> [EXTRACTED TEXT]:
This is one of my absolute favourite lines in the whole manga for how visceral and gross it is, some of which was lost (on purpose to make it more palatable?) in the official English translation. First off, it’s actually “vomit AND excrements” and not just “vomit” and on top of that the verb used here means “to swallow whole” which imo is a testament not just to the taste the way a much milder “ingest” is, but also to texture, the sensation of it. It paints that much of a more detailed and revolting picture.
Also, “nobody knows” or “no one else knows” would sound better in English but with the way the original has it as “everybody”, “all” when there’s a perfectly fine and, as far as I can tell, more common grammatical construction for “nobody knows” in Japanese makes me think “everybody” was here used intentionally, so imo it’s better to preserve it somehow.
(jp)
[Getou’s thoughts]
"Ever since that day it's been running through my head. What I saw was nothing out of the ordinary. A hideous evil, known to everyone. Knowing that full well I chose to protect them as a jujutsu sorcerer"
⇒ "Ever since that day I've been telling myself. (...) A universally known ugliness. I have always chosen to save people as a sorcerer supposedly knowing that full well"
“Running through my head” imo is too passive here, the verb used in the original implies active act of persuasion, that Getou was repeating those things to himself (that it’s nothing out of ordinary etc.). Also, “hideous evil” feels like they just translated the two kanjis components literally here, without checking the actual meaning of the word. Since later Getou talks about how he cannot find people’s ugliness “precious” anymore, “ugliness” works here better imo. (And it’s what the word actually means.)
Lastly, Idk why they translated “people” as just “them” in the last sentence here. (Btw, the grammatical construction used in that sentence suggests that Getou believes himself to have made that choice multiple times before.)
"Follow through with your duty as a jujutsu sorcerer"
“Duty” here could be also translated as “responsibility” but I’m mostly bringing this up as it’s another very important instance where the text and the reading differ - Getou says "sorcerer" out loud but the word is written as "the strong", which is a throwback to the conversation he had with Gojou in ch. 65 (part VI 1/3).
[Haibara greeting Getou]
“Hi, Mr. Geto”
...Needless to say in Japanese he calls him “Getou-san”. “San” usually gets translated as “Mr.” but it sounds just awkward here, considering there’s just one year difference between Haibara and Getou and they’re both technically teenagers AND still merely students. Not to mention, this is yet another example out of many where the official English release shows zero consistency where translating (or not translating) honorifics like “san” is concerned. Unlike the case where Nobara was talking about Ieiri and they translated it as just “Shoko” instead of at least making it “Miss Shoko” (ch. 63, part V 3/3), imo this should’ve either been kept as “san” or skipped entirely. (They actually did skip “san” in English when Haibara was referring to Getou in ch. 70, see part VI (2/3).
“What can I get you to drink?”
⇒ “Do you want anything to drink?”
A nitpick, but the official translation made Getou sound like a waiter here.

> [REQUIREMENT 1]:
Show the exact text of the extracted text starting from "Lastly, Idk why" and stopping at the end of "(part VI 1/3).".
> [REQUIREMENT 2]:
Only the lines from the one containing "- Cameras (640" through the one containing "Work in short" are wanted. Give them again exactly, both ends included.

> [SOURCE EXCERPT]:

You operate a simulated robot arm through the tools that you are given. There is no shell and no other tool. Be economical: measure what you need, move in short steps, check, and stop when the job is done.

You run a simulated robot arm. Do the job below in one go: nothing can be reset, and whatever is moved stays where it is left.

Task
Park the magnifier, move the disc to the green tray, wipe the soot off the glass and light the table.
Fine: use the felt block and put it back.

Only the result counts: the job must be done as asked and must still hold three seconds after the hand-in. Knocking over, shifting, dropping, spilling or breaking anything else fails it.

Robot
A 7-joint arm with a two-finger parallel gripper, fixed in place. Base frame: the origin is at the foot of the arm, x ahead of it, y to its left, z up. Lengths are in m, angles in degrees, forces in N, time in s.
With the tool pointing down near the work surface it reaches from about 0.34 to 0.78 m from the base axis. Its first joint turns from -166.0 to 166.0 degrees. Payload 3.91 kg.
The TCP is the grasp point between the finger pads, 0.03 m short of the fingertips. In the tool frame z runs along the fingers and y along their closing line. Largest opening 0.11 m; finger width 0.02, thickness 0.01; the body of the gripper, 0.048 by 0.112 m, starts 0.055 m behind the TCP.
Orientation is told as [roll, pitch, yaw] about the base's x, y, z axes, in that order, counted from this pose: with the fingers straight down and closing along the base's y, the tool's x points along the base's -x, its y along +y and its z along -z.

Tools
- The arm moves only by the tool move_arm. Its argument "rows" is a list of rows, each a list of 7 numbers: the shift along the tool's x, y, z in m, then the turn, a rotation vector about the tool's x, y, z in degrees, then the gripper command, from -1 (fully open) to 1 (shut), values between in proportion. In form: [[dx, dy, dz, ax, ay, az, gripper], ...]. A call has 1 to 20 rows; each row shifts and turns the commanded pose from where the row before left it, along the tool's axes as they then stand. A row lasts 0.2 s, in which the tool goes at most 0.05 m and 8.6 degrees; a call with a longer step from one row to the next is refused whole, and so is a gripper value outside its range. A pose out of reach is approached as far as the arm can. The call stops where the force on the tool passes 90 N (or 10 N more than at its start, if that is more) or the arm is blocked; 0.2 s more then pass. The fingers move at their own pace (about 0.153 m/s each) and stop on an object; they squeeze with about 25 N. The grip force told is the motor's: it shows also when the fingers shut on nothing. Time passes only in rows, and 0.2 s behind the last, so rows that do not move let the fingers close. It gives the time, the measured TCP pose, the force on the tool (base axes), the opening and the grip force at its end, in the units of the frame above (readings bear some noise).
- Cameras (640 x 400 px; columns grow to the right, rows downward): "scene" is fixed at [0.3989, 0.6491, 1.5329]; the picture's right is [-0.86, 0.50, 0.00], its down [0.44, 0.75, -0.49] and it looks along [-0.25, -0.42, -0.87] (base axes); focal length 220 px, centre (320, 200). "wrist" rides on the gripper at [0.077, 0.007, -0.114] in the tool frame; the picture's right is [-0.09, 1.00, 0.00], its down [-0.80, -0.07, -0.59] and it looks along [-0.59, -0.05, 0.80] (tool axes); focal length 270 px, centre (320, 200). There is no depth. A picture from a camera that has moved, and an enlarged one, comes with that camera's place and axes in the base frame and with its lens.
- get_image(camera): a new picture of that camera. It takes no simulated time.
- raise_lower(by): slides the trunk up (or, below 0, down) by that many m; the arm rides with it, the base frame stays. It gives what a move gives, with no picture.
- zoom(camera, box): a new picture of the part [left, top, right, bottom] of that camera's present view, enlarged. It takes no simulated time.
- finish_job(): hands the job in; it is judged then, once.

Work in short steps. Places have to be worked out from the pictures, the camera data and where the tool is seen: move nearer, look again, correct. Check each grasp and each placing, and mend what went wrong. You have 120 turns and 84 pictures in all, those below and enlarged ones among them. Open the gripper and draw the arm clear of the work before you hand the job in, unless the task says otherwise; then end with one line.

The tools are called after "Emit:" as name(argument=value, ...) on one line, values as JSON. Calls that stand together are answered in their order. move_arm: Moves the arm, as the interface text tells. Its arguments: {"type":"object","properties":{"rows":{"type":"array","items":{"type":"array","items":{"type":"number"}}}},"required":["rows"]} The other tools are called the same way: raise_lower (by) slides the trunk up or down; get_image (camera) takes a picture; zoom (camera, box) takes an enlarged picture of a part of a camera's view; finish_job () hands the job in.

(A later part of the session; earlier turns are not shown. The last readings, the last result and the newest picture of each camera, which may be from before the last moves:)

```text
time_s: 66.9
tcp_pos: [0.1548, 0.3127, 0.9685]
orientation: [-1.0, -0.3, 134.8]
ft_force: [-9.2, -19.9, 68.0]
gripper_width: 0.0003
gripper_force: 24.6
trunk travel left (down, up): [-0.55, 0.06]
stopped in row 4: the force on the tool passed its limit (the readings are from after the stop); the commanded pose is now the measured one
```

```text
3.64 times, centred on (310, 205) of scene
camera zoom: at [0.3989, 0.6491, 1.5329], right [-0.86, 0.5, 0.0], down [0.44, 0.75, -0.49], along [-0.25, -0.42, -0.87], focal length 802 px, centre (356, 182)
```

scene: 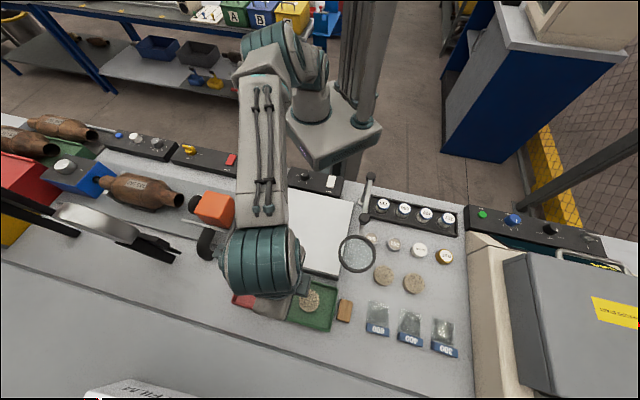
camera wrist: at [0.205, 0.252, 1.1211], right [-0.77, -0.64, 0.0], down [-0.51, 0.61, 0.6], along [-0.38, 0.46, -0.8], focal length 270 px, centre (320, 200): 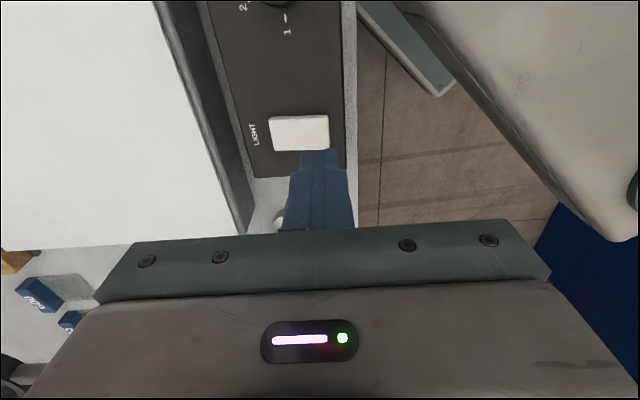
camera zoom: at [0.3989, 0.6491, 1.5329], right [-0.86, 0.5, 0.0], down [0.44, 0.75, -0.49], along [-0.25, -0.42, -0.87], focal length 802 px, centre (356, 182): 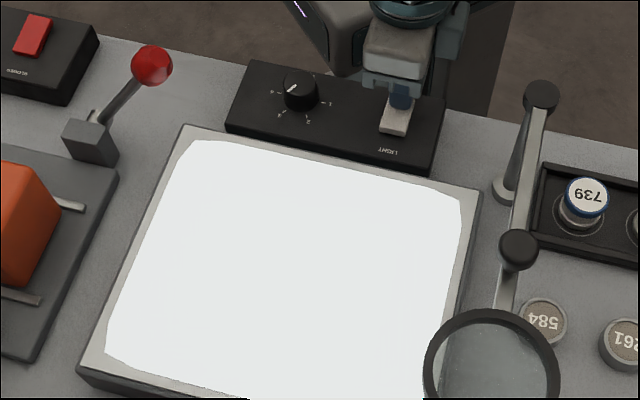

> [EXPECTED OUTPUT 1]:
Lastly, Idk why they translated “people” as just “them” in the last sentence here. (Btw, the grammatical construction used in that sentence suggests that Getou believes himself to have made that choice multiple times before.)
"Follow through with your duty as a jujutsu sorcerer"
“Duty” here could be also translated as “responsibility” but I’m mostly bringing this up as it’s another very important instance where the text and the reading differ - Getou says "sorcerer" out loud but the word is written as "the strong", which is a throwback to the conversation he had with Gojou in ch. 65 (part VI 1/3).

> [EXPECTED OUTPUT 2]:
- Cameras (640 x 400 px; columns grow to the right, rows downward): "scene" is fixed at [0.3989, 0.6491, 1.5329]; the picture's right is [-0.86, 0.50, 0.00], its down [0.44, 0.75, -0.49] and it looks along [-0.25, -0.42, -0.87] (base axes); focal length 220 px, centre (320, 200). "wrist" rides on the gripper at [0.077, 0.007, -0.114] in the tool frame; the picture's right is [-0.09, 1.00, 0.00], its down [-0.80, -0.07, -0.59] and it looks along [-0.59, -0.05, 0.80] (tool axes); focal length 270 px, centre (320, 200). There is no depth. A picture from a camera that has moved, and an enlarged one, comes with that camera's place and axes in the base frame and with its lens.
- get_image(camera): a new picture of that camera. It takes no simulated time.
- raise_lower(by): slides the trunk up (or, below 0, down) by that many m; the arm rides with it, the base frame stays. It gives what a move gives, with no picture.
- zoom(camera, box): a new picture of the part [left, top, right, bottom] of that camera's present view, enlarged. It takes no simulated time.
- finish_job(): hands the job in; it is judged then, once.

Work in short steps. Places have to be worked out from the pictures, the camera data and where the tool is seen: move nearer, look again, correct. Check each grasp and each placing, and mend what went wrong. You have 120 turns and 84 pictures in all, those below and enlarged ones among them. Open the gripper and draw the arm clear of the work before you hand the job in, unless the task says otherwise; then end with one line.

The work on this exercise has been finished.